According to figures from PRS for Music, the body that collects royalties on behalf of songwriters, publishers and composers, UK royalties from online services totalled £51.7m in 2012, up 32.2% year on year.
The average annual growth in online revenues has been 27% over the past five years and in its financial results, PRS for Music said new licensing deals from the likes of Google Play, Vevo and Microsoft Xbox helped boost revenues last year.
Although the revenue from radio broadcasters was eclipsed from online services, which also include Spotify and iTunes, radio's contribution increased slightly, up 0.4% to £47.0m.
PRS for Music collected a total of £153m from 450 TV and 300 radio broadcasters, up 3.1% year on year.
International royalties remained the single largest source of income at £180.1m in 2012, although this declined by 4.0% year on year after being impacted by foreign exchange rates and the soft economy in some countries.

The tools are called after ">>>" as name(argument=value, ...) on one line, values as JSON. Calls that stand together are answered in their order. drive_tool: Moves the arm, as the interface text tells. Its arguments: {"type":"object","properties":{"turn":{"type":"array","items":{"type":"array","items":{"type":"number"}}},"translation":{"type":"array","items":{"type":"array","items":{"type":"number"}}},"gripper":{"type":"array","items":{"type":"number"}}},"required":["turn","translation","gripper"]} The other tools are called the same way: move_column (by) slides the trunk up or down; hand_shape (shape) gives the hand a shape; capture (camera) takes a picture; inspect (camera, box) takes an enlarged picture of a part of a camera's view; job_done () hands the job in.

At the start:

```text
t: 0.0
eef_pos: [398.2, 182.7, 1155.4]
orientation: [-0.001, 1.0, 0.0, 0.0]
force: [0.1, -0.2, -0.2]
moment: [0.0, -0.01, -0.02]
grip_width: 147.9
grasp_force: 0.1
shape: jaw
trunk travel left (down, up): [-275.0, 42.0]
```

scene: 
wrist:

However, despite the overall decline in international revenue, PRS for Music said UK songwriters "continued to dominate internationally", citing the global chart success Mumford and Sons, Ed Sheeran and Calvin Harris.
PRS for Music collected total revenue of £646.4m in 2012, up 1.7% year on year, and after costs and charitable contributions, distributed £571.9m to its 95,000 members, up 2.6% year on year.
Robert Ashcroft, the chief executive of PRS for Music, said: "Copyright remains fundamental to the continued success of our members both at home and abroad, while the ever-increasing importance of licensed online services such as iTunes and Spotify underlines the value of music to the internet economy."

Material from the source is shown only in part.